32 milioni di euro di debito. Una cifra da far tremare i polsi. A tanto ammonterebbe il bilancio di Rivieracqua, la società a capitale pubblico che, in gestione di monopolio, vende l’acqua potabile ai Comuni della provincia di Imperia. In questi giorni è l’argomento principale: se ne parla, legge, vede e discute un po’ ovunque, negli uffici, in tribunale, nei municipi, al bar, in famiglia, sotto l’ombrellone, nei posti di lavoro.
Sono soprattutto quattro le domande che si rincorrono, che tutti si fanno. La prima: come fa una società come Rivieracqua, che ha il monopolio di fornire e vendere a tutti i cittadini della Riviera dei fiori, residenti, turisti, ospiti e varie attività, un bene primario, necessario, insostituibile, vitale come l’acqua potabile, non pop corn, chiedere un concordato preventivo, rischiare il fallimento? Nemmeno i “falsari di Totò” riuscirebbero a tanto. La seconda: come mai, visto che le società (Amaie, ecc.), formate da capitali ed azionisti pubblici (Comuni, rispettivi sindaci, presidenti, Cda) nel corso degli anni non si sono accorti, provvedendo tempestivamente, che la gestione ed i conti non solo non tornassero ma si tingevano, mese dopo mese, sempre più pericolosamente e vertiginosamente di rosso?
La terza, forse la più delicata, la più articolata: perché Sanremo, il comune più importante del team societario, detentore da solo del 50% delle azioni e quindi anche il più esposto economicamente e responsabile, non ha fatto sentire prima la sua voce, il suo team di esperti non è entrato in azione, non ha pigiato il segnale d’allarme, preso le decisioni che dovevano essere prese. Si è preferito, come sempre, lanciare il pallone in tribuna, rinviare tutto a babbo morto, perché il sindaco Alberto Biancheri solo in questi giorni “ha chiesto chiarimenti”?
Chiarimenti a chi se gli ultimi presidenti, responsabili, figure più importanti dell’azienda dell’acqua, negli anni, a partire da Risso, all’avvocato Donzella, all’attuale Mangiante sono stati tutti eletti da lui, dall’ok, dal consenso del maggior azionista, dal sindaco di Sanremo Alberto Biancheri. Stesso discorso vale anche per altri funzionari di vertice. Ai piani alti dei Palazzi della PA lo stupore per la bocciatura da parte del Tribunale di Imperia del Piano concordatario di Rivieracqua, sta contagiando tutti. Stupore, domande, chi e dove si è sbagliato. Impossibile, assurdo. Invece che vicino, in casa, in qualche cassetto, sotto il tappeto si cerca lontano, il terreno di caccia varca l’orizzonte, si va sull’Himalaya. A volte basta fare autocritica, guardarsi allo specchio.

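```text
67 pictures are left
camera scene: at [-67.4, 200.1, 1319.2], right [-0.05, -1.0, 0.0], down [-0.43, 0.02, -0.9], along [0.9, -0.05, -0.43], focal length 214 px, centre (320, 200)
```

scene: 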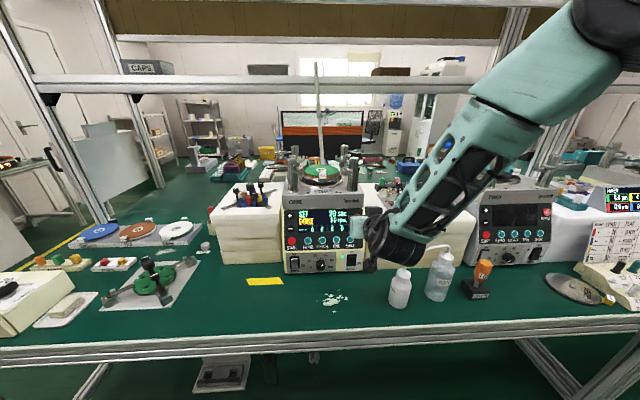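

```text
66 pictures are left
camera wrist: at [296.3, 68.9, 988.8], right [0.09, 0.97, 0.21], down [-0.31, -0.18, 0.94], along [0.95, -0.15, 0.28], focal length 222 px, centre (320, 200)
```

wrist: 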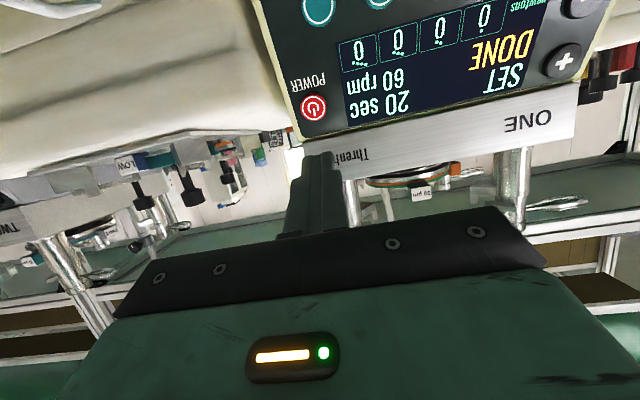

Se una come l’Amaie, l’Amat, Rivieracqua o altre vende in ragione di monopolio un prodotto essenziale come l’acqua potabile a intere province e fallisce vuol dire, senza tanti giri di parole, che è gestita male. La ricerca di un partner privato è una chimera. È indispensabile avere la capacità e la forza di scegliere ed assumere manager adeguati, all’altezza del compito. Sotto ogni profilo. Chi è bravo resta, chi sbaglia paga. Subito! Fatti, basta parole, promesse, sogni. Soprattutto se si gestisce per conto dei cittadini un bene pubblico, indispensabile come l’acqua.
A questo punto permettetemi una mia domanda, la quarta: se è tutto vero, se come ha dichiarato l’ex pluriministro Claudio Scajola, sindaco di Imperia, che nell’azienda dell’acqua “da 9 anni non ci sono stati investimenti e si sono spese ingentissime somme per consulenze legali di carattere giuridico ed amministrativo” mi pare indispensabile che sia fatta chiarezza una volta per tutte, uscire dal limbo della mancata tutela prima che sia troppo tardi, prima che scatti l’ennesima prescrizione. Promuovere e completare indagini, azioni di responsabilità nei confronti di chi ha presieduto, gestito, diretto Rivieracqua e, se del caso, altre società del settore. Dare la massima collaborazione a chi indaga, ai giudici, capire cosa sia realmente successo, se c’è stata incapacità, se sono stati commessi errori, da chi, perché, se si potevano evitare.
Oppure, oppure…basta se, ma, forse. Basta estate senz’acqua. Basta migliaia di turisti umiliati da Ventimiglia ad Andora, soprattutto nel Golfo dianese. Nelle nostre case, negli alberghi, ovunque, basta rubinetti scandalosamente all’asciutto. Vent’anni senz’acqua e soldi sprecati sono troppi.